**** Document segment
Effect of naproxen on gastroesophageal reflux and esophageal function: a randomized, double-blind, placebo-controlled study.Am J Gastroenterol. 1995 May; 90(5):754-7.AJ
Gastrointestinal symptoms, particularly pyrosis, complicate nonsteroidal anti-inflammatory drug (NSAID) use. NSAIDs cause esophageal injury, and H2 blockers are often prescribed for, and successfully control, NSAID-related symptoms. To determine whether NSAIDs can induce gastroesophageal reflux, we studied the effect of a commonly used NSAID, naproxen, on reflux parameters and esophageal function.
Nine healthy volunteers (five males, four females, age 23-34 yr) were studied. After basal measurements were taken, the subjects randomly received naproxen 500 mg p.o. b.i.d. or placebo for 1 wk. On day 6, the subjects underwent esophageal manometry with a water-perfused system and Dent sleeve. Body pressures, contraction velocity, and duration of contraction were recorded in the distal 7 cm of the esophagus. The lower esophageal sphincter pressure (LESP) and number of transient relaxations (TLESRs) were monitored. This was followed by 24-h pH monitoring. The subjects then crossed over to the other drug after a minimum 14-day wash-out period.
No subject experienced any GI symptoms during the study. One subject developed reflux-induced symptoms a few months after completing the study and was excluded from the analysis. The total fraction of time (pH < 4) was 4.9 +/- 1.0% in the basal state, 5.5 +/- 1.4% on placebo, and 5.4 +/- 1.5% on naproxen. These differences were not significant. The number of reflux episodes and the esophageal clearance time were not affected by naproxen. The LESP in the basal state was 32.1 +/- 5.6 mm Hg, 32.3 +/- 4.2 mm Hg on placebo, and 29.9 +/- 3.3 mm Hg on naproxen (p = NS). The number of TLESRs per 30 minutes in the basal state was 3.5 +/- 0.9, 4.6 +/- 1.2 on placebo, and 5.8 +/- 1.0 on naproxen (p = NS). The speed and duration of contractions were not affected by naproxen. The excluded subject had marked basal reflux (total fraction of time pH < 4 = 10.7%), low LESP (8 mm Hg), and a marked increase in reflux on naproxen (total fraction of time pH < 4 = 53%).
********
**** Data block
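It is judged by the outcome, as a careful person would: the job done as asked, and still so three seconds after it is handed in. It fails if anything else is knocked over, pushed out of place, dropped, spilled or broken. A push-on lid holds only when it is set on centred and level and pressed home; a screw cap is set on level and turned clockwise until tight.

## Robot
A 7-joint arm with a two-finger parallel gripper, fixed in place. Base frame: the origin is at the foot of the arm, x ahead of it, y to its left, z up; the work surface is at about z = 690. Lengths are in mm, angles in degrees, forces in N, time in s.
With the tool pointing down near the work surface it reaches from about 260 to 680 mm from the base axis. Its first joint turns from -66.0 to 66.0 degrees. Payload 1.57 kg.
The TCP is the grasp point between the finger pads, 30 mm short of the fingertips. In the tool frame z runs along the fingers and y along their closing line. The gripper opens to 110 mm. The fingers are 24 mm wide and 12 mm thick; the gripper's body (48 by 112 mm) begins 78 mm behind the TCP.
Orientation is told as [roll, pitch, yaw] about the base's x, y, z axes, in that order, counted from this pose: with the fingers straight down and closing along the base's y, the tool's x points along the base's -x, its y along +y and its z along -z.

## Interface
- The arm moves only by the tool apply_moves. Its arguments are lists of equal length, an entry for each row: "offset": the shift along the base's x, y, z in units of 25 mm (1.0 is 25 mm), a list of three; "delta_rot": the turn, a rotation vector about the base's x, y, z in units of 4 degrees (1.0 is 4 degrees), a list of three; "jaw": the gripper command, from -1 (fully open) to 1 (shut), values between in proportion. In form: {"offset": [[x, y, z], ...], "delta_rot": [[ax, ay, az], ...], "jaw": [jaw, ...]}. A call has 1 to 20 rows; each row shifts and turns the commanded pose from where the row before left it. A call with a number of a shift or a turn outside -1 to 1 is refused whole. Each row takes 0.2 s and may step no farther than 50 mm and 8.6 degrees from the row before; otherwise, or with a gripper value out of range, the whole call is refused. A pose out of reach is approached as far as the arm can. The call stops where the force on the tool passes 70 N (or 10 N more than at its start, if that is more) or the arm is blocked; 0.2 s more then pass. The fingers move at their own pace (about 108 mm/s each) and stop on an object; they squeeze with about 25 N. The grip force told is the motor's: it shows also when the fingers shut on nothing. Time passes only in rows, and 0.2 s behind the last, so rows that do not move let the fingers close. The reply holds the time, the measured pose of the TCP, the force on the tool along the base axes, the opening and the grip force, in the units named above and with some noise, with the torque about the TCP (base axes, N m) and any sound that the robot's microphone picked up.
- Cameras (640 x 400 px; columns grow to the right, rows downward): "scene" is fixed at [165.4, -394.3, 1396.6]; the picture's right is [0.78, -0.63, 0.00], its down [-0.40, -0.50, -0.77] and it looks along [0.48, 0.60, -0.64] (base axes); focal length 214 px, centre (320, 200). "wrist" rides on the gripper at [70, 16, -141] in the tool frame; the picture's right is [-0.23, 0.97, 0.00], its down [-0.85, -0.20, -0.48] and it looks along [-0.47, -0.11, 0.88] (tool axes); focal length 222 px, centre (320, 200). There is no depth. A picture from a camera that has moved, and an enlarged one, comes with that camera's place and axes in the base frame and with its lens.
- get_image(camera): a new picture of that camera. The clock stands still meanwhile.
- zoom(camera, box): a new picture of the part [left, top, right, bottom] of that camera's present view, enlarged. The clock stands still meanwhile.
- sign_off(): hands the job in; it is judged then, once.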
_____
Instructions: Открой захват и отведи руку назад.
********
Instructions:
- a) Transcribe the document segment beginning at "Effect of naproxen". Stop after "and esophageal function.".
- b) Take up the document segment again after its last words.

Answers to each task:
- a)
Effect of naproxen on gastroesophageal reflux and esophageal function: a randomized, double-blind, placebo-controlled study.Am J Gastroenterol. 1995 May; 90(5):754-7.AJ
Gastrointestinal symptoms, particularly pyrosis, complicate nonsteroidal anti-inflammatory drug (NSAID) use. NSAIDs cause esophageal injury, and H2 blockers are often prescribed for, and successfully control, NSAID-related symptoms. To determine whether NSAIDs can induce gastroesophageal reflux, we studied the effect of a commonly used NSAID, naproxen, on reflux parameters and esophageal function.

- b)
Naproxen did not induce reflux in normal subjects, although reflux did increase in some subjects. Naproxen had no significant effect on motility parameters. Our data suggest that NSAIDs do not impair the anti-reflux barrier or induce reflux. Pyrosis experienced during NSAID use may not arise from the esophagus or may reflect altered esophageal sensitivity. A single subject with decreased LESP and asymptomatic increased acid exposure in the basal state had a marked increase in reflux on naproxen. This person subsequently developed symptomatic gastroesophageal reflux. The effect of NSAIDs on individuals with a propensity to reflux deserves further study.